Her article sets thought on fire with the possibilities for each reader today to search the Scriptures and to let its voice speak to the heart -- to uplift and to heal. The following is a substantial excerpt (six paragraphs) from Mary Trammell's very informative article:
A letter in 1900 from Mary Baker Eddy to William P. McKenzie, a trustee of The Christian Science Publishing Society, first thanks him for the Twentieth Century New Testament he’d sent her, noting both advantages and disadvantages of the new translation, as well as her general preference for the “grandeur of climax” in the Authorized (King James) Version of the Bible. Then her words suddenly take flight in this arresting conclusion: “When we translate matter into Spirit we shall then have not only the Authorized Version, but the eternal version of the Scriptures. I never read the Bible now without such an illumination that every word of it contains a spiritual meaning” (L13053, The Mary Baker Eddy Collection, The Mary Baker Eddy Library).
What would this “eternal version” of Scripture look like? Who would translate it? What would it mean for humanity? These questions take us to the heart of Mary Baker Eddy’s own spiritual journey.
It was “misinterpretation of the Word” that had cost her decades of invalidism. But with her discovery of Christian Science came the “right interpretation” of the Bible, restoring her health and awakening her to a whole new life as a religious leader. ...
How does Mary Baker Eddy illumine the spiritual meaning of the Bible in her book? First, she establishes the Bible as the foundation of Christian healing—as her “sole teacher” and “the chart of life” (Science and Health, pp. viii, 24). She makes this bold declaration as the first tenet of Christian Science: “As adherents of Truth, we take the inspired Word of the Bible as our sufficient guide to eternal Life” (Science and Health, p. 497). She weaves into virtually every page of her book quotations, references, and paraphrases, mostly from the translation she’d been raised with, the King James Version. And she provides a 100-page “Key to the Scriptures” that includes a detailed spiritual exegesis of portions of both Genesis and Revelation, as well as a Glossary of Bible terms, all illustrating the deep insight an inspired spiritual perspective brings.

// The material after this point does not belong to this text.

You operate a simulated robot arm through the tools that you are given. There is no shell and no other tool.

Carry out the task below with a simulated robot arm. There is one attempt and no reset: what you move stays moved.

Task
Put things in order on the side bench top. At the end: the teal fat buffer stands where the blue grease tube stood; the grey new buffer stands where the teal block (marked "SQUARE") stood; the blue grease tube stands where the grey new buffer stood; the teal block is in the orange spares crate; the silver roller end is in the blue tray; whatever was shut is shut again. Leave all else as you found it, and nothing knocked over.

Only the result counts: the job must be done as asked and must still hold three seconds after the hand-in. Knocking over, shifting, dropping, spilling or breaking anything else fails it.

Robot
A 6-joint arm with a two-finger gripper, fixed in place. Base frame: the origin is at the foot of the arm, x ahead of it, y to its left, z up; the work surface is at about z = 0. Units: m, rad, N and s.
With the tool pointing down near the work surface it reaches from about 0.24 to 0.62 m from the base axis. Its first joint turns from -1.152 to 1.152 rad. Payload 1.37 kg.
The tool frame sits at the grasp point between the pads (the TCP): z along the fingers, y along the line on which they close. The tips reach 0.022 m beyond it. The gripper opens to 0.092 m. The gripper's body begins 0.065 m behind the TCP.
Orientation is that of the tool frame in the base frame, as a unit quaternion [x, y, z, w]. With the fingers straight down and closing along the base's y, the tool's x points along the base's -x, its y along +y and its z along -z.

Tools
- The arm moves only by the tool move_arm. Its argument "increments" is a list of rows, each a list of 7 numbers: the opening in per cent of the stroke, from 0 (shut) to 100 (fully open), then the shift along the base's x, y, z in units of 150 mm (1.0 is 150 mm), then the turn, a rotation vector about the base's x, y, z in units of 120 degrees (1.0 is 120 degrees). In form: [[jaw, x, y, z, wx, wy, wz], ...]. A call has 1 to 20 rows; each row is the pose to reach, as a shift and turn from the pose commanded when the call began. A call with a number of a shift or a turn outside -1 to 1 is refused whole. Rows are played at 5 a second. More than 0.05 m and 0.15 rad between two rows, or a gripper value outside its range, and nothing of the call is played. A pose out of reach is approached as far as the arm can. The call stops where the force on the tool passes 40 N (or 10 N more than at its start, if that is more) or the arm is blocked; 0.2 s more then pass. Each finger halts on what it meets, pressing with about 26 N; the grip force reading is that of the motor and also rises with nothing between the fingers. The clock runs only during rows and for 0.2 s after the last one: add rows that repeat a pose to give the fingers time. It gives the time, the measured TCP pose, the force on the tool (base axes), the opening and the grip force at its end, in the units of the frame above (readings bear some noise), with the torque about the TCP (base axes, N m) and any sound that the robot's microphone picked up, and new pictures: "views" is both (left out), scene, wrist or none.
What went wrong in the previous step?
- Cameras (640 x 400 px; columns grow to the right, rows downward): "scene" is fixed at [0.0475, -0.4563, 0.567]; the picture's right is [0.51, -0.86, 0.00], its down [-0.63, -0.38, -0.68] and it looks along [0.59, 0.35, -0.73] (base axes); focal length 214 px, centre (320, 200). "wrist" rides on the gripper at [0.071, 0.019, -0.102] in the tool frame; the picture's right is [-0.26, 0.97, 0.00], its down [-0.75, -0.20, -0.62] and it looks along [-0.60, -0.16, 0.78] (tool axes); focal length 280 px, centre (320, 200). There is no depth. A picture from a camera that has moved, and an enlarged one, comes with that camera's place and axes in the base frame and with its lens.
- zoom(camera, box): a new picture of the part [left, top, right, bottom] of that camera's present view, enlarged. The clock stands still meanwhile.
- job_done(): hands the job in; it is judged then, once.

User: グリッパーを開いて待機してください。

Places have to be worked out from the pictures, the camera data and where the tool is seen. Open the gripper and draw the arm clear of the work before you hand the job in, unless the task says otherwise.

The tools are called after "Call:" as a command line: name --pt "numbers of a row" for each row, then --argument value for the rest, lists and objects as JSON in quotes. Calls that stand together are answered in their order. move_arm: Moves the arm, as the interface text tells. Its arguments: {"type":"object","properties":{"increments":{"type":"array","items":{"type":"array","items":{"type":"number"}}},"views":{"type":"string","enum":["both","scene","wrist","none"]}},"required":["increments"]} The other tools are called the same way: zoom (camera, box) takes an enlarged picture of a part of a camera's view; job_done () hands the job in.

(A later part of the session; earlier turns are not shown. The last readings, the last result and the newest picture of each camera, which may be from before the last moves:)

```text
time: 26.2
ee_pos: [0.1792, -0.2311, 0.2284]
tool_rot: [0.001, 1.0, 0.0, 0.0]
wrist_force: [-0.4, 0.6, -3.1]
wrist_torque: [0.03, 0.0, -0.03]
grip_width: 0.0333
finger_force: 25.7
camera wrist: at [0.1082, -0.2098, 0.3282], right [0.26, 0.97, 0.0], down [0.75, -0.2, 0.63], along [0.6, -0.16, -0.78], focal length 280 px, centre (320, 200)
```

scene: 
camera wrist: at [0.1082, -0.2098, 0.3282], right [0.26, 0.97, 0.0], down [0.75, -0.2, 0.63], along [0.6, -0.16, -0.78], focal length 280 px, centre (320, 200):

Science and Health repeatedly emphasizes that Bible words alone have no inherent healing power. It’s the spiritual sense behind the words that brings comfort and healing: “Take away the spiritual signification of Scripture, and that compilation can do no more for mortals than can moonbeams to melt a river of ice” (p. 241).
This spiritual sense of the Scriptures is an indispensable part of her discovery. It means reading the Bible with the conviction that Spirit must triumph over matter. It means looking beyond centuries of mistranslation and misinterpretation fostered by “hierarchies, and instigated sometimes by the worst passions of men” (p. 24). It means digging into the Greek and Hebrew texts to find their original meaning, and researching alternative or modern renderings as she herself does in Science and Health, where she quotes from contemporary Bibles such as the one translated by George R. Noyes, as well as from the Saxon and Icelandic translations. Eddy’s Bible collection, housed in The Mary Baker Eddy Library, shows how deeply she researched not only the King James text, but also then current translations such as Weymouth’s, Rotherham’s, and Fenton’s. ...
And so, as we continue with our reading of The Reforming Power of the Scriptures, we pause to consider the continuing impact of the Bible on the lives of readers and seekers everywhere.